Extract all lines in the data that contain the word "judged".

╭─ SUPPLIED DATA

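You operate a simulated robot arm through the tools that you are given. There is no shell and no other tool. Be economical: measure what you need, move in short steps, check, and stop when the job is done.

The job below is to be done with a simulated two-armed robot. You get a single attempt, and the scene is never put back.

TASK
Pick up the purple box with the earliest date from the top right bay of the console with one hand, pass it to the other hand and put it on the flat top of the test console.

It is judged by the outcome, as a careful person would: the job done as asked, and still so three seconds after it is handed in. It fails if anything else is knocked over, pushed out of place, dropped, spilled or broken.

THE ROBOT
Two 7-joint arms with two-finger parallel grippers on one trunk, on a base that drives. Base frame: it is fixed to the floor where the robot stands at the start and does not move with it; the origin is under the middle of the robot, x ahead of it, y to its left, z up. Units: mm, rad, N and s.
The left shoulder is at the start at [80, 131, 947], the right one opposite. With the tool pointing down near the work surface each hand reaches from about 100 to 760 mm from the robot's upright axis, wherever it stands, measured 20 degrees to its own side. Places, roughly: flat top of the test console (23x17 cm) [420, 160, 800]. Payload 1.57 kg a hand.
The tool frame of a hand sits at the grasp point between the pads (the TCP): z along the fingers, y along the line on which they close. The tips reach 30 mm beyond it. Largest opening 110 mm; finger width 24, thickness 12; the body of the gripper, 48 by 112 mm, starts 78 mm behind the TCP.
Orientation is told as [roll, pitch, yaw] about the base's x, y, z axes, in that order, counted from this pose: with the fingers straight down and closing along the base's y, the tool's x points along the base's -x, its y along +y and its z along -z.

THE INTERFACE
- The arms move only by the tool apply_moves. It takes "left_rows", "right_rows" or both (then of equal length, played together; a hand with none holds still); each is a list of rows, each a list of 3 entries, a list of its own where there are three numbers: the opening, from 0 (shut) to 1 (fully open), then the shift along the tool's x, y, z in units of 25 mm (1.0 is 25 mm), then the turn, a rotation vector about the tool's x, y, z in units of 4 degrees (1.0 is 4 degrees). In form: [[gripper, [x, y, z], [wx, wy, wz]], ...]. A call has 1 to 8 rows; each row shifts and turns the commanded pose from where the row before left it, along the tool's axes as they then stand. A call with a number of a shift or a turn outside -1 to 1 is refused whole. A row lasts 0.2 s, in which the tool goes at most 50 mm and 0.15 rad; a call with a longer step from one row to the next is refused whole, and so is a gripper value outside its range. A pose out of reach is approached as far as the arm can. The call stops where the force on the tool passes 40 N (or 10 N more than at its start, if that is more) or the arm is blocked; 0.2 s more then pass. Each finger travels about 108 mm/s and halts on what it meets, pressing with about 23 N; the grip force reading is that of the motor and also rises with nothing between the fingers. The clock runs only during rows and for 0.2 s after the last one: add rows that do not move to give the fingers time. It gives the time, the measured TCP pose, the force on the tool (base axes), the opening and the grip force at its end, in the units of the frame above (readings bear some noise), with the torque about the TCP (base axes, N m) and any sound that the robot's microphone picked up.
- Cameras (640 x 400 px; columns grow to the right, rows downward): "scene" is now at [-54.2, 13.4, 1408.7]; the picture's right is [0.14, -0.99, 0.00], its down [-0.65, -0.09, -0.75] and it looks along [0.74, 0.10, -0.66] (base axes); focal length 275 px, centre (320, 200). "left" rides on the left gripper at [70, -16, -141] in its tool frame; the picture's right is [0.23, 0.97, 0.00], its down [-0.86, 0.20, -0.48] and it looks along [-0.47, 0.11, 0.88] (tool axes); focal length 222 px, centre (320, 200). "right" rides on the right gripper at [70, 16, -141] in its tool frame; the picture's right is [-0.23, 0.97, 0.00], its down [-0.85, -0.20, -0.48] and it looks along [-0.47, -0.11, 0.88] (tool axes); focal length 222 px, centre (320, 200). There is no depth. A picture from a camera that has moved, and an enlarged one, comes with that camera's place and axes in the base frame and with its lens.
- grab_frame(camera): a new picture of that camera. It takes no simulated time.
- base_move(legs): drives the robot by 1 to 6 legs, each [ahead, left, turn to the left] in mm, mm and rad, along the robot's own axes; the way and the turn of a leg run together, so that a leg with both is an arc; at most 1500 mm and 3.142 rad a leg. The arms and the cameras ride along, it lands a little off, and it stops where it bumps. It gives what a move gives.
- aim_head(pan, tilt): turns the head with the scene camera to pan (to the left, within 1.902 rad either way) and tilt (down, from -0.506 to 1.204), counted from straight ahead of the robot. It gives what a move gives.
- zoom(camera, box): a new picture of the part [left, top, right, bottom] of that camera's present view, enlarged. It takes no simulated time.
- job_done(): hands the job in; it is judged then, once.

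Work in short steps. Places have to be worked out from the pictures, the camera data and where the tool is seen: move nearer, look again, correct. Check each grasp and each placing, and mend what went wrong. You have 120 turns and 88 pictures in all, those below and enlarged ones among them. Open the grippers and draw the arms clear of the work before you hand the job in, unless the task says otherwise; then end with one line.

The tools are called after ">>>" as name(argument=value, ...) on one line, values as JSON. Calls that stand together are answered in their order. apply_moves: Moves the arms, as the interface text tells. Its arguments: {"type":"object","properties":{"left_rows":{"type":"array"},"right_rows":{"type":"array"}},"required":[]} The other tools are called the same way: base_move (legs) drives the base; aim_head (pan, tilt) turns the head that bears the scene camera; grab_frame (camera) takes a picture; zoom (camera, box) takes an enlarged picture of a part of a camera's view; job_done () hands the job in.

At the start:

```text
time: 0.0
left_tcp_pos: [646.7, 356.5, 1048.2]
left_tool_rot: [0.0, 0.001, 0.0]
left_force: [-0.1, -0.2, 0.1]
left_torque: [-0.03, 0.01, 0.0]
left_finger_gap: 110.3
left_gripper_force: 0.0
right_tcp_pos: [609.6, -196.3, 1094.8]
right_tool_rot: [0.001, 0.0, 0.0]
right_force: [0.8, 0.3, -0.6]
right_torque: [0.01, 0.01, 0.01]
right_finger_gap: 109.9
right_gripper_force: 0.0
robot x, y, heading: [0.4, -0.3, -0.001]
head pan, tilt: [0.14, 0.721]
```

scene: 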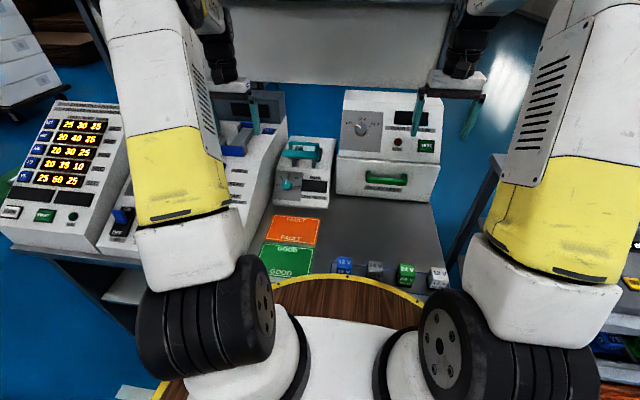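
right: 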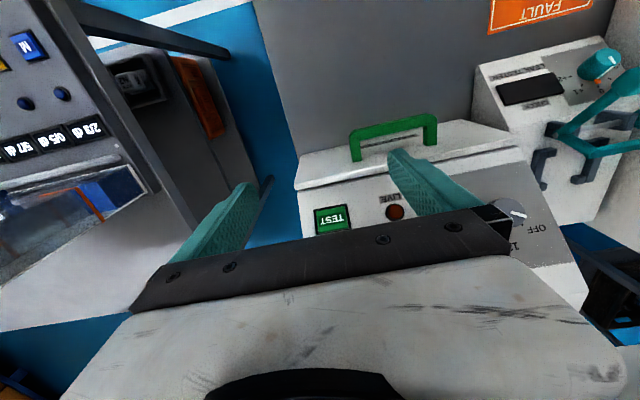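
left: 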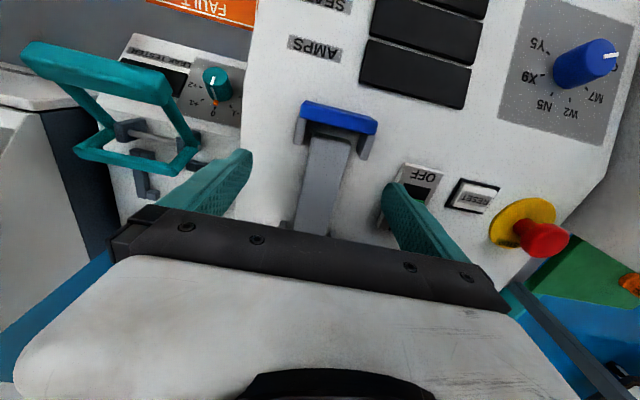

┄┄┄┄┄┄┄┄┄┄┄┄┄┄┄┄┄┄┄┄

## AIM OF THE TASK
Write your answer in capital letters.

╰─

## EXERCISE SOLUTION
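It is judged by the outcome, as a careful person would: the job done as asked, and still so three seconds after it is handed in. It fails if anything else is knocked over, pushed out of place, dropped, spilled or broken.
- job_done(): hands the job in; it is judged then, once.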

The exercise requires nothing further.